Written by Maria Pistocchi — Sunday, October 14th, 2012

The Roman Garum

An unbelievable dressing made by the ancient Romans that we would never eat.

The acronym SPQR is well known all around the world, but what does it mean, exactly? The original meaning in Latin is Senatus PopolusQue Romanus, while in English SPQR is translated as The Senate and People of Rome.

In the famous Asterix cartoon, the acronym SPQR has been distorted in a funny way: from the original version explained above, it has become Sono Pazzi Questi Romani that literally means These Romans are crazy.

That’s exactly what I though when, for the first time, I read the recipe of the Garum: how can they eat such a terrible thing? Who might have invented that? And at last what the heck is the Garum?

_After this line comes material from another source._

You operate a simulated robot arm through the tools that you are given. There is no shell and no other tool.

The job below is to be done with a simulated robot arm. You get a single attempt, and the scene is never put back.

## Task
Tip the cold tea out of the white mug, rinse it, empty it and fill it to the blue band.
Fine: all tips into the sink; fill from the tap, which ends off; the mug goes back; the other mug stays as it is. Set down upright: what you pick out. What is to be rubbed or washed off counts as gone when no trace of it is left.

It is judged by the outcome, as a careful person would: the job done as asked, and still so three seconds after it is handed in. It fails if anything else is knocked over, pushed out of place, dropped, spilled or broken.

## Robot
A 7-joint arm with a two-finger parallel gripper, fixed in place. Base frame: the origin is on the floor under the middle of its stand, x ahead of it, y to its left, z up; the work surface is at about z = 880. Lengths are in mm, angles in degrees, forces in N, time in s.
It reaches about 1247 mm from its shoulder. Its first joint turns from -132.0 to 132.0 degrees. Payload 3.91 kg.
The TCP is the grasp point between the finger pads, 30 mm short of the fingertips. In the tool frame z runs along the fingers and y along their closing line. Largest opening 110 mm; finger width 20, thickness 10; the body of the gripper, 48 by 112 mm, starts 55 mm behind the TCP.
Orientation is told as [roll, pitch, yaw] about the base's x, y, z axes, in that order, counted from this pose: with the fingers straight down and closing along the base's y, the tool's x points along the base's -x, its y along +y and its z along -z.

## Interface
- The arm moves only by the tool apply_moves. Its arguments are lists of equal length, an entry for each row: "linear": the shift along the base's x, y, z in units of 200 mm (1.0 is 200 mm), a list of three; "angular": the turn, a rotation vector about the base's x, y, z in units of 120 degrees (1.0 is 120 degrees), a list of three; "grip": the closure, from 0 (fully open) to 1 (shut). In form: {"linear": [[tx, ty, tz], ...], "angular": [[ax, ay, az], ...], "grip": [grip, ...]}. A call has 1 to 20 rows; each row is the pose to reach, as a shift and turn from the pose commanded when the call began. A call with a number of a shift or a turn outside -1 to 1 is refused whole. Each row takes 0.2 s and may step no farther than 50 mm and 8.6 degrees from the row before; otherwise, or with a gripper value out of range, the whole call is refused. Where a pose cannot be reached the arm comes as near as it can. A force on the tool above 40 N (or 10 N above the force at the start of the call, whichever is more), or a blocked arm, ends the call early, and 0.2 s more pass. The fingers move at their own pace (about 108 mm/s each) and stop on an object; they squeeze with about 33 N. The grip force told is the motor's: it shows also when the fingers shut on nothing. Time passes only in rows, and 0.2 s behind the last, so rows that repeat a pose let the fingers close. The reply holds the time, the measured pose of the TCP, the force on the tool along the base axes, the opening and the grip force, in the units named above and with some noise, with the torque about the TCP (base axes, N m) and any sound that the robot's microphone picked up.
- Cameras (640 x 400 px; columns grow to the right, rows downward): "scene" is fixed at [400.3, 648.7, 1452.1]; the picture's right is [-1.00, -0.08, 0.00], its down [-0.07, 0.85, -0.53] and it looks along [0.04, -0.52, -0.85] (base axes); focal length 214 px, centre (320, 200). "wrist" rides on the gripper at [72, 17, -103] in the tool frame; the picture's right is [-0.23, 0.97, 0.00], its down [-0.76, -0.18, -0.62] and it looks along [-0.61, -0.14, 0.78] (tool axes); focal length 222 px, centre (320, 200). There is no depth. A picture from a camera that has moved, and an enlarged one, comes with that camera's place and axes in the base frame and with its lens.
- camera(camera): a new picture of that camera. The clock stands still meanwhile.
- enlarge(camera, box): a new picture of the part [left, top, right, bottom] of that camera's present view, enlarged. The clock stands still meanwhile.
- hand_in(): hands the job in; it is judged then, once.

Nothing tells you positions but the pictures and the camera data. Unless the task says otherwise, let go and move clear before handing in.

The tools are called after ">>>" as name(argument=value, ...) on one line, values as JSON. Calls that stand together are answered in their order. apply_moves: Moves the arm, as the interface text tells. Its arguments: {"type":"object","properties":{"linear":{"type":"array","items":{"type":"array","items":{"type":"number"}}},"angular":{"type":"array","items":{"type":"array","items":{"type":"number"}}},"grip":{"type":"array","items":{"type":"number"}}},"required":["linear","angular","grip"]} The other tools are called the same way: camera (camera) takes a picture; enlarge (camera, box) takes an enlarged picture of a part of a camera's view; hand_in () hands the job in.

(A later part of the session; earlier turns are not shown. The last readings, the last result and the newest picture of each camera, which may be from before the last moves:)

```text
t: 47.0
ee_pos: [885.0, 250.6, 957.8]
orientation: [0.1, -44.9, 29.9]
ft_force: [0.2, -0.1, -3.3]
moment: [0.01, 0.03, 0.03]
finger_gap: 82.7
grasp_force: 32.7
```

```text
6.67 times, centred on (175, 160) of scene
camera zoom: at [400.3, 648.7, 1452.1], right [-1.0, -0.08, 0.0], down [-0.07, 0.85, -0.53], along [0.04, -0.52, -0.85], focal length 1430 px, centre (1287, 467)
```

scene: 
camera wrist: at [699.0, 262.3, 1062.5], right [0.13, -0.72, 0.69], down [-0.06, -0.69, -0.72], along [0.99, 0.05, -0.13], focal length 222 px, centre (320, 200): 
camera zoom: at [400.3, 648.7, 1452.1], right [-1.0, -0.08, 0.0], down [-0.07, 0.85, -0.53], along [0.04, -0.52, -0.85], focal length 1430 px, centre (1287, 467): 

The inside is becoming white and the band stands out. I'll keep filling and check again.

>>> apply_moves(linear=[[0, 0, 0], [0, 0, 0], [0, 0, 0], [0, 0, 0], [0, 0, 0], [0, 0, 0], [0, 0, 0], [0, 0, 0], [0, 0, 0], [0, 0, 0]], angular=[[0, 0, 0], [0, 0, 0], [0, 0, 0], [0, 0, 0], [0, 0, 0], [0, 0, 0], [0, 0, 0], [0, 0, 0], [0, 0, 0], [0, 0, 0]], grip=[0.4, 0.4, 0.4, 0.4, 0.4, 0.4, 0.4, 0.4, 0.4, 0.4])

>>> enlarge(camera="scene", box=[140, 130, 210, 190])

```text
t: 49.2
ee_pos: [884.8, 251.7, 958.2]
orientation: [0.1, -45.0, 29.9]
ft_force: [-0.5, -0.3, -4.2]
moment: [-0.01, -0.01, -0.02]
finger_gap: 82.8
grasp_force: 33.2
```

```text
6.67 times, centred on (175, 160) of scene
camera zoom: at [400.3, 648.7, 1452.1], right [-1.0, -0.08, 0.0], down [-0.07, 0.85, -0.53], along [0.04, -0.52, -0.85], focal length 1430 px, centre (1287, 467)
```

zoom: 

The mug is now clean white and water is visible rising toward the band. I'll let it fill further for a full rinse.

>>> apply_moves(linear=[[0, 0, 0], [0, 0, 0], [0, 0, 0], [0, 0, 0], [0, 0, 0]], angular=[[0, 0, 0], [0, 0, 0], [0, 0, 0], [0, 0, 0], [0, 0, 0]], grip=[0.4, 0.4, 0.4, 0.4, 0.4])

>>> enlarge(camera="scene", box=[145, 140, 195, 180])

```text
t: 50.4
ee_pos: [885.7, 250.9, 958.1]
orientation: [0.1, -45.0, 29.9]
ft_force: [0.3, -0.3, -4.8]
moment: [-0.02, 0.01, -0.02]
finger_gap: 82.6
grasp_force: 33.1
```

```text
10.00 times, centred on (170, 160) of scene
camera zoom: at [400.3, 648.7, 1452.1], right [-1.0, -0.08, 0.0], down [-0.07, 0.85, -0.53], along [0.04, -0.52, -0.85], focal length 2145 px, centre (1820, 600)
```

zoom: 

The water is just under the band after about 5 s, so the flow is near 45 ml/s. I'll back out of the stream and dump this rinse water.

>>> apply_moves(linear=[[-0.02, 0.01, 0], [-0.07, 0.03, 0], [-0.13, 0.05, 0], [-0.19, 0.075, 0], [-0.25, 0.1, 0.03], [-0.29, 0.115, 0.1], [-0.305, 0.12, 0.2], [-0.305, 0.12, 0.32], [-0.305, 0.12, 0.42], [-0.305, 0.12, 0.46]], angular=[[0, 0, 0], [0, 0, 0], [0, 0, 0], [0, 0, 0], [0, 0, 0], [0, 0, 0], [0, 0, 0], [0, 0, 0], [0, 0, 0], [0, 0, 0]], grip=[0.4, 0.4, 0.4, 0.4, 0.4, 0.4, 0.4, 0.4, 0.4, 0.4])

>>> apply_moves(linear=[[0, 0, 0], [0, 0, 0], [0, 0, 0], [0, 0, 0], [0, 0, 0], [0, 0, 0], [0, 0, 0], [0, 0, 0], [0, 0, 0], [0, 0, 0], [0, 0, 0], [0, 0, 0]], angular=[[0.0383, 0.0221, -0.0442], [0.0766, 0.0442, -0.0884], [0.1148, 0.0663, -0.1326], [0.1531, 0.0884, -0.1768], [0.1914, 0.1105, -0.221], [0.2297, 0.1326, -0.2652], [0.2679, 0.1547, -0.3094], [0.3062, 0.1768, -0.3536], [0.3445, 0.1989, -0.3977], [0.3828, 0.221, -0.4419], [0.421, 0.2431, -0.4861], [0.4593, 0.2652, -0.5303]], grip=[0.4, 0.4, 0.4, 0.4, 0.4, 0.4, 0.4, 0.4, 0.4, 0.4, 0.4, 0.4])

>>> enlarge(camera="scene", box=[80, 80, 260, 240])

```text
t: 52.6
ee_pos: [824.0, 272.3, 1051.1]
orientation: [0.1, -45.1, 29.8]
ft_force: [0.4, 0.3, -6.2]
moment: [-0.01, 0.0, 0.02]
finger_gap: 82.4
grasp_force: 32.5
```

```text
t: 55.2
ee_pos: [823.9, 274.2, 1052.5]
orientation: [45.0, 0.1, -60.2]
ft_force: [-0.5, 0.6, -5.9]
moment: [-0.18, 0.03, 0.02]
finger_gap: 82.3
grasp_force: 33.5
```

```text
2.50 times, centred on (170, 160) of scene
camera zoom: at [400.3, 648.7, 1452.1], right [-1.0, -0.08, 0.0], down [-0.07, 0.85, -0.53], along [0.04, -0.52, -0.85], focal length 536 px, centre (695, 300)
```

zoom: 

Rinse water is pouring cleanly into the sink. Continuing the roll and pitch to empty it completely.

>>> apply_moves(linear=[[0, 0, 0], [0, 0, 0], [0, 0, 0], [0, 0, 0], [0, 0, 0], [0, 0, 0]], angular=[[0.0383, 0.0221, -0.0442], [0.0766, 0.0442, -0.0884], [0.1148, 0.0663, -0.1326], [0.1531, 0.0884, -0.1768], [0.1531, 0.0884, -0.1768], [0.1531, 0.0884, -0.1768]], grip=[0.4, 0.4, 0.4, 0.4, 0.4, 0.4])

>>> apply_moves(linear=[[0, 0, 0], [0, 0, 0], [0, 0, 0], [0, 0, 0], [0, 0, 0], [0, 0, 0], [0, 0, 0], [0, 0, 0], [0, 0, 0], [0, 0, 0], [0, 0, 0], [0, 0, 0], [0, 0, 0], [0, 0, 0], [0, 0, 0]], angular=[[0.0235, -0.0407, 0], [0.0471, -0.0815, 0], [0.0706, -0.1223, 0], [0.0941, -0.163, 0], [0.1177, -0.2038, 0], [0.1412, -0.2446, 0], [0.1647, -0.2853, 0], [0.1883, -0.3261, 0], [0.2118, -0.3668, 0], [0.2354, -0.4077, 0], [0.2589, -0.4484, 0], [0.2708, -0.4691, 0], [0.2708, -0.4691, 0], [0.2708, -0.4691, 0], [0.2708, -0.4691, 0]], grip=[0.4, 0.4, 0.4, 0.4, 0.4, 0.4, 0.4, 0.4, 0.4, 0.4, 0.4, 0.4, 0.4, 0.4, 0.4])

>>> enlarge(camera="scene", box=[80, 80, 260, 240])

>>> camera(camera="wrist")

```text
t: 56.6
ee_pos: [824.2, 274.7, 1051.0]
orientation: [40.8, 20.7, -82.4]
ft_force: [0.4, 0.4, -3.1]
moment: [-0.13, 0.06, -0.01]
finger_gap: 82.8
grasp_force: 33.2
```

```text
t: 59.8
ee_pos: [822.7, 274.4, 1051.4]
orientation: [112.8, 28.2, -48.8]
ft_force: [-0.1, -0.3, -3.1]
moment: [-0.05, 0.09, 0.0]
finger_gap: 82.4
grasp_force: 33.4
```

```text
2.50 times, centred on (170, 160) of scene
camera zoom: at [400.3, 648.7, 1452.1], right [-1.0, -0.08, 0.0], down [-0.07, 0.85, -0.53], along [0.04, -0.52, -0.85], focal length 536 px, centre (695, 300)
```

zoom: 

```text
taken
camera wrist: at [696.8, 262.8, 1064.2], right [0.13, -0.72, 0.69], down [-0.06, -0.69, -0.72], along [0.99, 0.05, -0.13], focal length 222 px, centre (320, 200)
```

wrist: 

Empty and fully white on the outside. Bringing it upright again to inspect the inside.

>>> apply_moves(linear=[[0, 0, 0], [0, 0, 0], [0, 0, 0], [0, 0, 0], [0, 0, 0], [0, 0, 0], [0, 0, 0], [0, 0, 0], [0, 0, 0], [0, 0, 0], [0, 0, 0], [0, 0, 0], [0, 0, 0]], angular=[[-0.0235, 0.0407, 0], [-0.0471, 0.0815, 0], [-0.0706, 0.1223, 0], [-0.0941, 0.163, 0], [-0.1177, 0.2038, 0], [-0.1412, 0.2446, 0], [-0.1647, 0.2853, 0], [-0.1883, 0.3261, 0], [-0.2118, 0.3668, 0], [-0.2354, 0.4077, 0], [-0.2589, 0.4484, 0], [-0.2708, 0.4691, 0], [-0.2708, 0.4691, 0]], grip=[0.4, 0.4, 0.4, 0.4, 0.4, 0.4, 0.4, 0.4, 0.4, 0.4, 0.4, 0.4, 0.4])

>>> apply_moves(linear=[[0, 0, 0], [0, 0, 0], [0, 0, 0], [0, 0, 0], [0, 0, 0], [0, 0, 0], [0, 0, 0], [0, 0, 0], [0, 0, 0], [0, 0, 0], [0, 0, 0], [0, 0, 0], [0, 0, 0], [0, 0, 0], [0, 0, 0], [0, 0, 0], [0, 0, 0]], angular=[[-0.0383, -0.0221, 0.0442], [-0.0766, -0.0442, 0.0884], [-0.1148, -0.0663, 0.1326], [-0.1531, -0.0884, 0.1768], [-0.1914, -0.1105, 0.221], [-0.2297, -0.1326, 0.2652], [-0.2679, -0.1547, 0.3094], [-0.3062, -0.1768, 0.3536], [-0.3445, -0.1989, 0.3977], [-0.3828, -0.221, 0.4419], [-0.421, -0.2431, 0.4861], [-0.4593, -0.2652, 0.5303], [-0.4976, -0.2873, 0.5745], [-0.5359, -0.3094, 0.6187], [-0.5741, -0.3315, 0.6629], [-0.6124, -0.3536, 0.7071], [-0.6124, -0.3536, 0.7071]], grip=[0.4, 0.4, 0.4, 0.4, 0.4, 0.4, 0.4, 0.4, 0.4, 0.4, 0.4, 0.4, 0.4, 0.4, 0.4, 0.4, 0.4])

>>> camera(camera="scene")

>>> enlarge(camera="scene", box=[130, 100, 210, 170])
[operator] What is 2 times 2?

The Garum - an evil potion (for us)

Mosaic of a fish from Pompeii

The Garum was a sauce used in thousand of ways. It was a spicy sauce, with a strong scent, that the Romans added to everything: soups, vegetables, main dishes and desserts. The Roman poet Marco Valerio Marziale gives us a Garum recipe like the following one:

You have to use oily fish like mackerel and sardines, to which are added, in portion of 1/3, various entrails of fish. You have to prepare a tank well sprinkled with pitch. The tank has to have the capacity of thirty liters. On the bottom of the tank you have to make another layer of dried and tangy herbs as dill, coriander, fennel, celery, mint, pepper, saffron, oregano. On this bottom you have to lay the guts and the whole small fish, while the larger fishes are cut into pieces. Above you have to put a layer of salt that has to be two fingers high. You have to repeat the layers until the rim of the tank. You have to let the fishes stand in salt for seven days. For other days, you have to stir often. Eventually you get a rather thick liquid which is precisely the Garum. It will keep for long.

Strange, isn’t it?

Evolution of the flavours

The Garum might sound horrible — and it really does — but that fact leads us to a profound consideration: everything evolves and it’s all about changes. The mutation we see doesn’t apply only to flavours and aromas, but also to language and everything that concerns human living as well.

Finally we should not surprise ourselves if nowadays those flavours seem intolerable; just one hundred years ago our good dishes would have seemed insane, exactly as we do with the Garum, today.